Back at the end of June, Nokia said the N90 high-end cameraphone would be late, while a couple weeks ago, it said the N91 hard-disk music phone wouldn’t be on time, either.

The reasons given each time are strangely similar, too. For the 770: “”The finalization of the software took us a bit longer than we had expected.” For the N90: “”We want to make sure customers get the right experience.” And the N91 had the bonus doublespeak-laden explanation: “What we basically decided is that we will postpone it a few weeks, push it out to Q1 and do this Microsoft DRM implementation solidly.” The multiple delays are a bit troublesome — it sounds like each time Nokia’s saying they basically did a poor job of estimating how long the products would take to get to market, which seems odd, given their experience in, you know, making phones.

The other, more dire alternative is that Nokia’s lost some of its engineering edge. They continue to crank out low-end models, but these are three high-end devices they’ve failed to deliver as promised. I suspect, though, it’s more about allocation of resources rather than loss of them. At nearly every opportunity, Nokia talks up the importance of emerging markets. And Olli-Pekka Kallasvuo, the man slated to replace CEO Jorma Ollila next June, has been the head of the company’s Mobile Phones unit, which makes mass-market, low-end phones, primarily for developing markets.

So is Nokia ceding the high end to focus on the low end? The speed with which they move (or lack thereof) would indicate they are. Like I said about Motorola recently, Nokia is moving too slowly — something Ollila said was a reason for its significant problems in the first half of 2004.

This is particularly true in the US, where Nokia seems to be losing some of its brand cachet. Its low-end GSM phones look like they’re doing well (judging by the number of them I see around), but their lack of a cohesive CDMA portfolio doesn’t help here, nor does the strategy of rolling out high-end phones like the 9300 and 6682 months after equivalent models have gone on sale in Europe. By the time they’re out here, most of the early adopters have new handsets of desire — and at $300 to $500 per handset, you’re not going to get a lot of Joe Off-The-Streets buying them when they’re selling alongside free Samsungs.
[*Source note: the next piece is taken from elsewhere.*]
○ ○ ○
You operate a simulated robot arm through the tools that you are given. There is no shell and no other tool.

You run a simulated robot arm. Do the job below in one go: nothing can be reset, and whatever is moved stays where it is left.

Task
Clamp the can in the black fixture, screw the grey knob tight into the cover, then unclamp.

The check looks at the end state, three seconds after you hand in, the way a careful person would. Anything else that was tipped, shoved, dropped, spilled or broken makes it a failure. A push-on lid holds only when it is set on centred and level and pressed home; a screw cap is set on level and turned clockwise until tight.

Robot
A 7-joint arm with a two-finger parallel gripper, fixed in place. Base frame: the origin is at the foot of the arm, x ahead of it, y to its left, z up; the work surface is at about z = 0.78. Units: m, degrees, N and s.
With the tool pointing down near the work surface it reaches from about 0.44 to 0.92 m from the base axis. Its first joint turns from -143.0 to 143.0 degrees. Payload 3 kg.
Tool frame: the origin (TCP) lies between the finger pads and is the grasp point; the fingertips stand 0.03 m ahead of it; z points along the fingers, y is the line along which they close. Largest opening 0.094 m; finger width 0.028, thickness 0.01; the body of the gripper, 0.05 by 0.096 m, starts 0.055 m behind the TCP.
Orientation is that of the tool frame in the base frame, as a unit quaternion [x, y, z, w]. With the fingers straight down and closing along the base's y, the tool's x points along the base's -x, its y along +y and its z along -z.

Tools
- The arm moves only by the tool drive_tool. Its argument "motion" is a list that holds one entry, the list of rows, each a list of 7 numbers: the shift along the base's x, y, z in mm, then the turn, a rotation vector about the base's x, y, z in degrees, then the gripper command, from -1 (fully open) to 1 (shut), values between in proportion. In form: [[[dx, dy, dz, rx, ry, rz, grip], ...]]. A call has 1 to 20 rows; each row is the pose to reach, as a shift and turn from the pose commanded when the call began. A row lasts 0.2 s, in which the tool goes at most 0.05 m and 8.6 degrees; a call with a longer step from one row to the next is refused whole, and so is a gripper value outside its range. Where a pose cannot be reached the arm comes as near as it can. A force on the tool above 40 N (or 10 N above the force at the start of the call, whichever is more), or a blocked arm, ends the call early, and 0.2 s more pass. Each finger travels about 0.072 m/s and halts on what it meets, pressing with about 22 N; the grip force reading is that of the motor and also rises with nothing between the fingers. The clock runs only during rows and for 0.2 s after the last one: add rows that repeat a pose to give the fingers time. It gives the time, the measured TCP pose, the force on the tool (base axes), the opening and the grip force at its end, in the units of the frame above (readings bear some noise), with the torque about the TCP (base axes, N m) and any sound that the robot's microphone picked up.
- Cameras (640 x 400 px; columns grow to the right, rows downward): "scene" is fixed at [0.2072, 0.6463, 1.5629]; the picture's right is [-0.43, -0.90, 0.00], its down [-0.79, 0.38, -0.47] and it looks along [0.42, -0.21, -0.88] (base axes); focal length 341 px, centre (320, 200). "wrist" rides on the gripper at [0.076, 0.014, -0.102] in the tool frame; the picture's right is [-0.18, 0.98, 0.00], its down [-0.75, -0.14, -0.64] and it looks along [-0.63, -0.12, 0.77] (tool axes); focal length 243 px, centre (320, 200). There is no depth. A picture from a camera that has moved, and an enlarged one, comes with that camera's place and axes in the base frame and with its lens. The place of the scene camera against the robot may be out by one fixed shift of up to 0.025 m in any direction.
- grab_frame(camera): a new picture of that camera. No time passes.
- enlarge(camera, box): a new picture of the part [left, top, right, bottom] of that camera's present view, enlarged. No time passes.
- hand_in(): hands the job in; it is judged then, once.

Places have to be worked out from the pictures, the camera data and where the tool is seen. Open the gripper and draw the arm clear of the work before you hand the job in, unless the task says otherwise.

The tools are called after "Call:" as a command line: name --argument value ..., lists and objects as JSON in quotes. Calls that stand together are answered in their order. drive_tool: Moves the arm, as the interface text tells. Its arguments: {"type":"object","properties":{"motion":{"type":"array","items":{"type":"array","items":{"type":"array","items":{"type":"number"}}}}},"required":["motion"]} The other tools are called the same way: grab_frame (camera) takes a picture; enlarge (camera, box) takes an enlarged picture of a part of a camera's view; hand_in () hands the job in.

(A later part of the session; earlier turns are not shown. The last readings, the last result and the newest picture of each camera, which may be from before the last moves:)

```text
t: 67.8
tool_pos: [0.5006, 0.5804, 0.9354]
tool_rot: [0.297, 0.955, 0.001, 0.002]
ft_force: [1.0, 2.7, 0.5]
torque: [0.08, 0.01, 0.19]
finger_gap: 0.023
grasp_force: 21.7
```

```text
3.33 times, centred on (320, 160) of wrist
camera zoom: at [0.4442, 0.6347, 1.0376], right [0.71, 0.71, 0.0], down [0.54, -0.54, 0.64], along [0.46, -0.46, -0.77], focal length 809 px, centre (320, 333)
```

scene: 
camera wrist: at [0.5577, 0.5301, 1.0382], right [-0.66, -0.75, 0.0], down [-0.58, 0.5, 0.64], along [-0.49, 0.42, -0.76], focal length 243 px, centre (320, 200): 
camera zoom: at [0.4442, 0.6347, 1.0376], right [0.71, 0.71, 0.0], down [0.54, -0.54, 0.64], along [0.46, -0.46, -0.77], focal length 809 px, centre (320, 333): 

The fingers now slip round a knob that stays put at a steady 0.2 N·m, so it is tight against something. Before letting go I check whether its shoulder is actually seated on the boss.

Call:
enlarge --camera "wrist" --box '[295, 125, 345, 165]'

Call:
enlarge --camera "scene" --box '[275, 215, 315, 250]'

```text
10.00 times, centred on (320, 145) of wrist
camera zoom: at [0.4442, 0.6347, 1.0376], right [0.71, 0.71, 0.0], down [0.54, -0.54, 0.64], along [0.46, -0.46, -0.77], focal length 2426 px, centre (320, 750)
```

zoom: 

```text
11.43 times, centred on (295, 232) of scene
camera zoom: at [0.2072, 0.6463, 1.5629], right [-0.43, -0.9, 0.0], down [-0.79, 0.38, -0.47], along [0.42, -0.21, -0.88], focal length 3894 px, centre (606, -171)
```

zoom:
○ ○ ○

So the Nokia models that are selling well aren’t exactly showcases of the company’s best technology.

Motorola and Samsung have both said in the past they wanted to focus on selling high-end phones with high margins, while Nokia’s average selling prices have been slipping for some time. But its economies of scale and low production costs let it make cheap handsets profitably, and it can sell them in huge volumes. While the high end of the market may be more exciting, for Nokia, the low end is a cash cow. The company’s got a lot invested in the high end, not the least of which its ownership of Symbian. But while it’s a market leader there, it’s vulnerable — exactly like it was in the overall market when it got knocked back in 2004.